Exclude the pictures, then repeat the remaining data exactly. Give them as a JSON list of strings, one for each line, with blank lines left out.

..........

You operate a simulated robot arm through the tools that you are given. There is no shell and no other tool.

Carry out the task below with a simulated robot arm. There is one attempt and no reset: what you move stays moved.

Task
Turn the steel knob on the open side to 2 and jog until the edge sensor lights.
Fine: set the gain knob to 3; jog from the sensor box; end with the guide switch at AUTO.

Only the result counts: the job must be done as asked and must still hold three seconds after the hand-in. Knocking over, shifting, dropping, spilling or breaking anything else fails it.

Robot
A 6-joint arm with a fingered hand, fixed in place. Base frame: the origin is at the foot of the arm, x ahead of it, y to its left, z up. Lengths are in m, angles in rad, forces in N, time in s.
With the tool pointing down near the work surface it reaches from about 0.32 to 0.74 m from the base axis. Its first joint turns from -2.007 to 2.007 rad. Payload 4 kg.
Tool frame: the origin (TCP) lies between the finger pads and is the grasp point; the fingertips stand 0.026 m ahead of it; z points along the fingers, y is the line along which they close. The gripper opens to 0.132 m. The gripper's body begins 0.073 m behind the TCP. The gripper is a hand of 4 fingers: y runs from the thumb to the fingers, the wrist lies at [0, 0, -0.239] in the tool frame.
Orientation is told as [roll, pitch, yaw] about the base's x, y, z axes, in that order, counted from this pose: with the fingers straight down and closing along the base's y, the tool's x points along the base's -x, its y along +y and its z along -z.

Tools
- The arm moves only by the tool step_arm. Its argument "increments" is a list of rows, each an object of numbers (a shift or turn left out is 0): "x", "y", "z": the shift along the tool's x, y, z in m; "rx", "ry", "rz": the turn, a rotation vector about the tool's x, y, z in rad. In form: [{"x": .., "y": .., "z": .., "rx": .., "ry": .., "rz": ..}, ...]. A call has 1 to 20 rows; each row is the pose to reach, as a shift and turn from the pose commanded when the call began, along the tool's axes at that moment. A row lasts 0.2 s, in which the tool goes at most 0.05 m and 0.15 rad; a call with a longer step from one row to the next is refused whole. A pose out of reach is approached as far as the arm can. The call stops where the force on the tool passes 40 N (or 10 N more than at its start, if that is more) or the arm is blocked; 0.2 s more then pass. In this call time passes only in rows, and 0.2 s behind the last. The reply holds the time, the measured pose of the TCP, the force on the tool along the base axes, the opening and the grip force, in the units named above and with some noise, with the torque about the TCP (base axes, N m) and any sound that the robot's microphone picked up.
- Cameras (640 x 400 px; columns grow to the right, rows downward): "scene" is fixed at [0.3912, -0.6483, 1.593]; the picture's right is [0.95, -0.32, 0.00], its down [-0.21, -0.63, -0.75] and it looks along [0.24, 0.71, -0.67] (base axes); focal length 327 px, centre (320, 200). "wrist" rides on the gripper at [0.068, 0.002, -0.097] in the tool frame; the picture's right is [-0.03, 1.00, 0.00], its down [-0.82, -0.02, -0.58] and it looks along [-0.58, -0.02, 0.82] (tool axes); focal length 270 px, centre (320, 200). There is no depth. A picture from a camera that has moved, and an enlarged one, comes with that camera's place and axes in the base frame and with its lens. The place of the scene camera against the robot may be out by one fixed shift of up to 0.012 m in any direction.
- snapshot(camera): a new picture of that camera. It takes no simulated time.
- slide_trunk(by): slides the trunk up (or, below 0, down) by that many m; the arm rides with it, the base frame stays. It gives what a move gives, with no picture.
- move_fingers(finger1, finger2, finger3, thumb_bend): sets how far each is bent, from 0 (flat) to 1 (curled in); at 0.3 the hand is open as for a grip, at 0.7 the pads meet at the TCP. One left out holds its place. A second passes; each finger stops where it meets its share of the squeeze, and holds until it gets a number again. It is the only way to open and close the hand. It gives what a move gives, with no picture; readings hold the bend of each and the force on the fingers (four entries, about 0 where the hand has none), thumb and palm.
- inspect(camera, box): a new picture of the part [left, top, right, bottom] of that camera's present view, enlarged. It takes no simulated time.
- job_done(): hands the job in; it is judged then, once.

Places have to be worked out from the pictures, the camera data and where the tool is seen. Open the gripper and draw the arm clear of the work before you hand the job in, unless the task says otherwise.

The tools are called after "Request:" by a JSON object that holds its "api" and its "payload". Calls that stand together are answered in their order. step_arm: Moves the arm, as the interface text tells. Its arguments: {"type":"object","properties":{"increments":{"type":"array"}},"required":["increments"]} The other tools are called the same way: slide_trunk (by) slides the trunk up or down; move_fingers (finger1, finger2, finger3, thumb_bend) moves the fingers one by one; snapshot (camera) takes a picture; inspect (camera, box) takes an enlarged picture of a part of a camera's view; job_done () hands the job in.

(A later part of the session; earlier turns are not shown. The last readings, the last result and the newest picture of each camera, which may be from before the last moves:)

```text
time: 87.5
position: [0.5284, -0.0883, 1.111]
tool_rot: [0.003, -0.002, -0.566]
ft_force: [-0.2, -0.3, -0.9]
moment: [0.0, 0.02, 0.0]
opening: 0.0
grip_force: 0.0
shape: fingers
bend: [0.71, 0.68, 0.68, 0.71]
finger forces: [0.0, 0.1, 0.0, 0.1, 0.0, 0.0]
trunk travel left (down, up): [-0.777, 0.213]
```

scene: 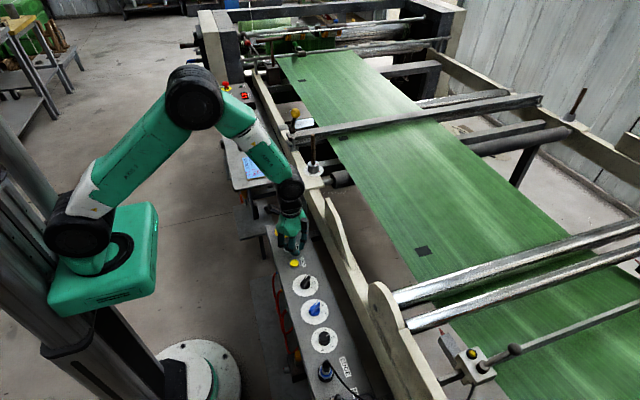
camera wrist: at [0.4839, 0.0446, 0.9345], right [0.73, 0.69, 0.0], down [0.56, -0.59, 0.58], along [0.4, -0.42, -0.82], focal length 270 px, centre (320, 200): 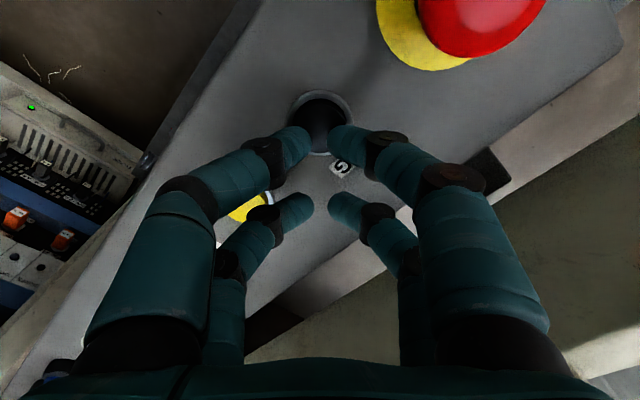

..........

**EXPECTED ANSWER:**
[
  "You operate a simulated robot arm through the tools that you are given. There is no shell and no other tool.",
  "Carry out the task below with a simulated robot arm. There is one attempt and no reset: what you move stays moved.",
  "Task",
  "Turn the steel knob on the open side to 2 and jog until the edge sensor lights.",
  "Fine: set the gain knob to 3; jog from the sensor box; end with the guide switch at AUTO.",
  "Only the result counts: the job must be done as asked and must still hold three seconds after the hand-in. Knocking over, shifting, dropping, spilling or breaking anything else fails it.",
  "Robot",
  "A 6-joint arm with a fingered hand, fixed in place. Base frame: the origin is at the foot of the arm, x ahead of it, y to its left, z up. Lengths are in m, angles in rad, forces in N, time in s.",
  "With the tool pointing down near the work surface it reaches from about 0.32 to 0.74 m from the base axis. Its first joint turns from -2.007 to 2.007 rad. Payload 4 kg.",
  "Tool frame: the origin (TCP) lies between the finger pads and is the grasp point; the fingertips stand 0.026 m ahead of it; z points along the fingers, y is the line along which they close. The gripper opens to 0.132 m. The gripper's body begins 0.073 m behind the TCP. The gripper is a hand of 4 fingers: y runs from the thumb to the fingers, the wrist lies at [0, 0, -0.239] in the tool frame.",
  "Orientation is told as [roll, pitch, yaw] about the base's x, y, z axes, in that order, counted from this pose: with the fingers straight down and closing along the base's y, the tool's x points along the base's -x, its y along +y and its z along -z.",
  "Tools",
  "- The arm moves only by the tool step_arm. Its argument \"increments\" is a list of rows, each an object of numbers (a shift or turn left out is 0): \"x\", \"y\", \"z\": the shift along the tool's x, y, z in m; \"rx\", \"ry\", \"rz\": the turn, a rotation vector about the tool's x, y, z in rad. In form: [{\"x\": .., \"y\": .., \"z\": .., \"rx\": .., \"ry\": .., \"rz\": ..}, ...]. A call has 1 to 20 rows; each row is the pose to reach, as a shift and turn from the pose commanded when the call began, along the tool's axes at that moment. A row lasts 0.2 s, in which the tool goes at most 0.05 m and 0.15 rad; a call with a longer step from one row to the next is refused whole. A pose out of reach is approached as far as the arm can. The call stops where the force on the tool passes 40 N (or 10 N more than at its start, if that is more) or the arm is blocked; 0.2 s more then pass. In this call time passes only in rows, and 0.2 s behind the last. The reply holds the time, the measured pose of the TCP, the force on the tool along the base axes, the opening and the grip force, in the units named above and with some noise, with the torque about the TCP (base axes, N m) and any sound that the robot's microphone picked up.",
  "- Cameras (640 x 400 px; columns grow to the right, rows downward): \"scene\" is fixed at [0.3912, -0.6483, 1.593]; the picture's right is [0.95, -0.32, 0.00], its down [-0.21, -0.63, -0.75] and it looks along [0.24, 0.71, -0.67] (base axes); focal length 327 px, centre (320, 200). \"wrist\" rides on the gripper at [0.068, 0.002, -0.097] in the tool frame; the picture's right is [-0.03, 1.00, 0.00], its down [-0.82, -0.02, -0.58] and it looks along [-0.58, -0.02, 0.82] (tool axes); focal length 270 px, centre (320, 200). There is no depth. A picture from a camera that has moved, and an enlarged one, comes with that camera's place and axes in the base frame and with its lens. The place of the scene camera against the robot may be out by one fixed shift of up to 0.012 m in any direction.",
  "- snapshot(camera): a new picture of that camera. It takes no simulated time.",
  "- slide_trunk(by): slides the trunk up (or, below 0, down) by that many m; the arm rides with it, the base frame stays. It gives what a move gives, with no picture.",
  "- move_fingers(finger1, finger2, finger3, thumb_bend): sets how far each is bent, from 0 (flat) to 1 (curled in); at 0.3 the hand is open as for a grip, at 0.7 the pads meet at the TCP. One left out holds its place. A second passes; each finger stops where it meets its share of the squeeze, and holds until it gets a number again. It is the only way to open and close the hand. It gives what a move gives, with no picture; readings hold the bend of each and the force on the fingers (four entries, about 0 where the hand has none), thumb and palm.",
  "- inspect(camera, box): a new picture of the part [left, top, right, bottom] of that camera's present view, enlarged. It takes no simulated time.",
  "- job_done(): hands the job in; it is judged then, once.",
  "Places have to be worked out from the pictures, the camera data and where the tool is seen. Open the gripper and draw the arm clear of the work before you hand the job in, unless the task says otherwise.",
  "The tools are called after \"Request:\" by a JSON object that holds its \"api\" and its \"payload\". Calls that stand together are answered in their order. step_arm: Moves the arm, as the interface text tells. Its arguments: {\"type\":\"object\",\"properties\":{\"increments\":{\"type\":\"array\"}},\"required\":[\"increments\"]} The other tools are called the same way: slide_trunk (by) slides the trunk up or down; move_fingers (finger1, finger2, finger3, thumb_bend) moves the fingers one by one; snapshot (camera) takes a picture; inspect (camera, box) takes an enlarged picture of a part of a camera's view; job_done () hands the job in.",
  "(A later part of the session; earlier turns are not shown. The last readings, the last result and the newest picture of each camera, which may be from before the last moves:)",
  "```text",
  "time: 87.5",
  "position: [0.5284, -0.0883, 1.111]",
  "tool_rot: [0.003, -0.002, -0.566]",
  "ft_force: [-0.2, -0.3, -0.9]",
  "moment: [0.0, 0.02, 0.0]",
  "opening: 0.0",
  "grip_force: 0.0",
  "shape: fingers",
  "bend: [0.71, 0.68, 0.68, 0.71]",
  "finger forces: [0.0, 0.1, 0.0, 0.1, 0.0, 0.0]",
  "trunk travel left (down, up): [-0.777, 0.213]",
  "```",
  "scene: ",
  "camera wrist: at [0.4839, 0.0446, 0.9345], right [0.73, 0.69, 0.0], down [0.56, -0.59, 0.58], along [0.4, -0.42, -0.82], focal length 270 px, centre (320, 200): "
]